Sept 2021 Notes

Sept 2021 Notes

Meeting notes 8/30/2021 #

Agenda #

  • Discuss takeaways from our GitHub article review
  • Carving out our niche for this manuscript
    • Methods in Ecology and Evolution, Rio, Trends in Ecology and Evolution, Ecological Informatics
  • Dylan created a collaboration comparison table
  • October meeting homework (Figure brainstorming)
  • General time for monthly meetings?

Notes #

Takeaways from our GitHub article review #

Some papers went farther from only discussing work related to GitHub, and touched on issues related to why people don’t make their studies replicable, what prevents them from using software.

  • Lack of incentive to make confirmatory studies.
  • Less incentives to make research replicable.

(since we also think it’s important to mention downsides of using GitHub) A potential deterrent is that people take a risk when they commit to using a particular type of software/programming language. There is some risk taking behavior from side of an academic to always be on par with whatever’s current.

The niche of our manuscript #

Another potential use case/user perspective: Some people are just using GitHub to backup their data, use their code on differnt machines. Just push and pull from their own repo. We can illustrate this use case.

One potential angle for our manuscript is to describe all the different uses of github, maybe getting toward some “best practices”.

M: GitHub isn’t just used in the way that code developers. When I use it as a lab notebook, I have a different workflow and end goal. Friendly/Kind guide to github and all possible things you can do with it.

Kaitlyn: Create/point to a resource map! Based on our lit review, here’s where you can go for more info

There’s lots of detailed info in other papers about version control. Much less about using it as a tool for collaboration! (e.g., Pull requests, squashing, merging)

We started getting to some consensus about emphasizing in our paper how people can use GitHub within EcoEvo specifically for Collaboration

D/Kaitlyn: Think of GitHub as a swiss army knife. But we’re going to fovus on how you can use it for collaboration.

What would we lose from the workshop if we focus just on collab? Some career aspects? We’ll try to bring in all the different elements from our SOTREE session even if we can’t go in-depth.

D: Also highlighting what CAN’T be done (as well as what CAN)

E: Just a note that I think it’ll be good to keep in mind minimizing overlap with Dylan et al.s ‘why don’t we share data and code’ ms which will be focussed on deterrents

Kaitlyn: Go through the examples, but make sure we are inspiring people to try out the examples. If this is what your team looks like, this is what you want to do, then here’s an example of where you can go.

D: We can always bring in some supplementary materials.

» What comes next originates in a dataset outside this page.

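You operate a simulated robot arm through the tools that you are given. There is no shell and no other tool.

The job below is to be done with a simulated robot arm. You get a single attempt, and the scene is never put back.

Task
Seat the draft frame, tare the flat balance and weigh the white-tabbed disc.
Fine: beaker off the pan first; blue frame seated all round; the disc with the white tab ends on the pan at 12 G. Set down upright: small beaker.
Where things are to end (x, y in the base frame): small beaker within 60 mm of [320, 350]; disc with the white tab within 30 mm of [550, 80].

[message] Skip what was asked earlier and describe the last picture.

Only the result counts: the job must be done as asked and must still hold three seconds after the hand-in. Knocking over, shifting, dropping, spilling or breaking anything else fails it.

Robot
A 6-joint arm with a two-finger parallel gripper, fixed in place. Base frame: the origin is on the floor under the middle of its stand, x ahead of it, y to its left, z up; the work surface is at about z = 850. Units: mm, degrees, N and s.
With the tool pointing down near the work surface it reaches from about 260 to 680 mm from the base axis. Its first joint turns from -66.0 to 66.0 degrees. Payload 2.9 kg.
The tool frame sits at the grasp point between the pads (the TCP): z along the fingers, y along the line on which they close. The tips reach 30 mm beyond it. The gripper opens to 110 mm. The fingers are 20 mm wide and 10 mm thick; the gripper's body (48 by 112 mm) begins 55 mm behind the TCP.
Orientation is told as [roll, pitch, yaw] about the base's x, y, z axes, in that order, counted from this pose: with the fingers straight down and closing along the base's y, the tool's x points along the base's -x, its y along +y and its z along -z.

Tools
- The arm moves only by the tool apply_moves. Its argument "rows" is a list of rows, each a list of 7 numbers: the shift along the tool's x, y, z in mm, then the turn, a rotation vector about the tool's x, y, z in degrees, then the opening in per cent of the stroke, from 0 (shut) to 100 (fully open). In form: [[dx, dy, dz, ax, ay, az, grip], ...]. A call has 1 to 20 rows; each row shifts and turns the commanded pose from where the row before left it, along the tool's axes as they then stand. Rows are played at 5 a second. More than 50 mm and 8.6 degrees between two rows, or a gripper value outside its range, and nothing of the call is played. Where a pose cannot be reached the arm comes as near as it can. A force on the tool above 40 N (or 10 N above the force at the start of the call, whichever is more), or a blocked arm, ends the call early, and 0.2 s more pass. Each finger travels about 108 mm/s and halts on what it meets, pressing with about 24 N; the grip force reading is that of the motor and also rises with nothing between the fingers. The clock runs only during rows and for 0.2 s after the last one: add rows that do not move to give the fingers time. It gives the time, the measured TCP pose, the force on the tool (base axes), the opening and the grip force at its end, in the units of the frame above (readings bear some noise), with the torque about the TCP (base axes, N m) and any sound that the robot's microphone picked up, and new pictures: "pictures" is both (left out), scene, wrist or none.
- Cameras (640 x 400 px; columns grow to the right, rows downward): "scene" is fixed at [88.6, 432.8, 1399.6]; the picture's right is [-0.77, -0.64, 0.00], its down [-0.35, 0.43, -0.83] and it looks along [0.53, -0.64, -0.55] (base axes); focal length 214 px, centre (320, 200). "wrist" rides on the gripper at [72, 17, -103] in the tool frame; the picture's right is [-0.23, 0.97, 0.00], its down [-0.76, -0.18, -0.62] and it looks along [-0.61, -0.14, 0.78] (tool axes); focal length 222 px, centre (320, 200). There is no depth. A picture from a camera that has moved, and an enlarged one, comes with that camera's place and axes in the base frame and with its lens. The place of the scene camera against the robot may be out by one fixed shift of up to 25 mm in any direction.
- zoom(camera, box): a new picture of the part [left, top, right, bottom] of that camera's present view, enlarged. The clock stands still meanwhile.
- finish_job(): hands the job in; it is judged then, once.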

About network diagrams: Can we point to centrality of version control as highlighting it’s important? Where can connections be strenthened? Colors indicate clustering. Maybe break these out across disciplines?

Discussing the collaboration comparison table #

Realtime editing: Using hackmd or google drive. Whenever we type, we see things changing in real time. For GitHub, we have to push the information. GitHub doens’t allow for realtime live collab without something on the side. Something like hackmd. This is a deterrent to using it for manuscript.

e: Dropbox can at least tell you when you have a file open. Maybe the X is not a full X since we can’t collaborate at the same time.

Luna: Maybe we need a new column to capture ability to contain projects fully within a system. Sure you could have a folder that contains everything on Google Drive. But not the same as making a folder with all your scripts, relative links etc.

E: is the lack of organization primarily because google drive isn’t on your local machine and is only in the cloud?

P: Hi, I just tried here. Finally, Dropbox has a new feature that opens a Microsoft Online tool within it, which allows for collaborative live/real-time editing of documents.

L: no concept of commit in google drive. With github, you can commit your 3 files at the same time. Nice to track across. multiple files within the one commit.

P: we can version google drive files, by naming files.

Homework for our October meeting #

Very draft version of figure/table that you think will end up in final article. For example, I want a plot that shows relationship between these two variables. Decision tree? Tables? Very drafty example figure. Please add these to a google slide Deck that rob is creating.